What’s happened to eastern Kentucky is devastating, but far from unique. At France’s diner, another popular Hazard hangout, Daniel Walker, who works from home for a medical software company, told me: “Look, I lived for a while in Mansfield, Ohio, and General Motors moved its stamping plant there to Mexico, with the loss of thousands of factory jobs. The decent middle-class life is gone.”

This is the real complaint, and it goes beyond coal. Somehow, politicians saw that these big global trade deals would boost the economy overall, but they ignored the part about cutting middle-class  workers out of the deal. All those factories closed; people were just supposed to find other jobs. But there were no other jobs, or at least, not jobs that paid at the same rate.

I can remember when George W. Bush promised Americans that it was okay to ship manufacturing jobs to India, because that would just create more jobs here in America. It was absurd, but I suspect he believed it. I suspect all of the people he ever talked to about economics believed it. Outsourcing creates new foreign markets; new foreign markets meant that companies here made more money. Obviously there would be jobs.

But doing what, exactly? That’s where the dots don’t connect. American companies made more money but had no work for American workers to do.

There are communities like Hazard County all over America, where there was once a factory or a mine or some sort of industry that paid good wages. Fifty years ago the boys could graduate from high school one day and get a secure, decent-paying job the next day. And with the money they made they bought cars and houses and kept money flowing through that community. That way of life is pretty much gone in the U.S., and nobody prepared the working class for it or even gave serious thought about what would happen to those workers when the industrial jobs dried up.

“Nobody” includes politicians of both parties. As long as their investment portfolios were doing well, everything was hunky-dory.

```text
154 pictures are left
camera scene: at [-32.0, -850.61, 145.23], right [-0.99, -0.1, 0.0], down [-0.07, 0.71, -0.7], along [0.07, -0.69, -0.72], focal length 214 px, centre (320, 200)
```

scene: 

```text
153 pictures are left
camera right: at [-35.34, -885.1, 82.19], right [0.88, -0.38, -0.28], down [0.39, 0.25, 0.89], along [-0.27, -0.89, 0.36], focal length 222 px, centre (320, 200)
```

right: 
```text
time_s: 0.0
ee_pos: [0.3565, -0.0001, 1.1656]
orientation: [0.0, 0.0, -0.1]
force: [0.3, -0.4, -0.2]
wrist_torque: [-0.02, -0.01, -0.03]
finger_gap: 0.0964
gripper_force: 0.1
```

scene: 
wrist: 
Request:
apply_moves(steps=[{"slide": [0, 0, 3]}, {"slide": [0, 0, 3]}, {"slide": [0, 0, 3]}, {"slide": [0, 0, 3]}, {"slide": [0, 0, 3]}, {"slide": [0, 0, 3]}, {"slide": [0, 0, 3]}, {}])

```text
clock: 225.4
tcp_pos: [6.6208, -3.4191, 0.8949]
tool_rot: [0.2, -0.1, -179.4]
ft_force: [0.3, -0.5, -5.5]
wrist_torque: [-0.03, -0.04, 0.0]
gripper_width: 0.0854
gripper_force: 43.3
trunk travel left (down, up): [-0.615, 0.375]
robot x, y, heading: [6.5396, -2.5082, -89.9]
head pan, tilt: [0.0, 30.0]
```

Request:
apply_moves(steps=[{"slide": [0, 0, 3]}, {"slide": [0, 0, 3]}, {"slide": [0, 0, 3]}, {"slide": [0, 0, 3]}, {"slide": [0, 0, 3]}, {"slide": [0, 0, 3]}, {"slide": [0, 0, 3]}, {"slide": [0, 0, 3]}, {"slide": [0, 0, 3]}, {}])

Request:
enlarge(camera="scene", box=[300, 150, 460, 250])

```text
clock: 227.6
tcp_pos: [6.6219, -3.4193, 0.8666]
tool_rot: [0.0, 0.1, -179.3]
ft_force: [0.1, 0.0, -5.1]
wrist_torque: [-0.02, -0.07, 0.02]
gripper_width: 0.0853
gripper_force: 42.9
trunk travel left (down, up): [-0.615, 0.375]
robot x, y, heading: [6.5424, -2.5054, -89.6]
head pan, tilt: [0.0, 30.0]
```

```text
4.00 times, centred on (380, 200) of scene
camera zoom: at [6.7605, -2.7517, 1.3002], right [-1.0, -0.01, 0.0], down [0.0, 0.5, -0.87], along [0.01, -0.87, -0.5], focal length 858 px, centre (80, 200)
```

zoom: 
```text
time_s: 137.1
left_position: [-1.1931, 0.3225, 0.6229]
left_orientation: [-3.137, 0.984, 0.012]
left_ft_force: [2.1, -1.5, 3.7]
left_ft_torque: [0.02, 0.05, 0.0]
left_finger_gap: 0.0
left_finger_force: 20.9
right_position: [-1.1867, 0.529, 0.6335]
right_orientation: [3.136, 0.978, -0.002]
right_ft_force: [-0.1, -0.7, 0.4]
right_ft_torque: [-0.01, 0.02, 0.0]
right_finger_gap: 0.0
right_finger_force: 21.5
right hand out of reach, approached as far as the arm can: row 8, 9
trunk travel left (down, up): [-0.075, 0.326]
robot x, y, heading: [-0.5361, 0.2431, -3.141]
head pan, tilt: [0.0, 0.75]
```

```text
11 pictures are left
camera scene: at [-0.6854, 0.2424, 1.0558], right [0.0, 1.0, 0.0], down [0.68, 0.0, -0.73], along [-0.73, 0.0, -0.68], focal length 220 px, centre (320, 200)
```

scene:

In a way, I can’t blame them for preferring the candidate promising change, narcissistic humbug though he may be, over the one who exemplifies the status quo. Yes, a lot of these workers are racist and xenophobic and badly educated, and they have no clue what’s really going on in the world. But who’s telling them anything about what’s really going on? Politicians? News media? Um, nobody, that’s who.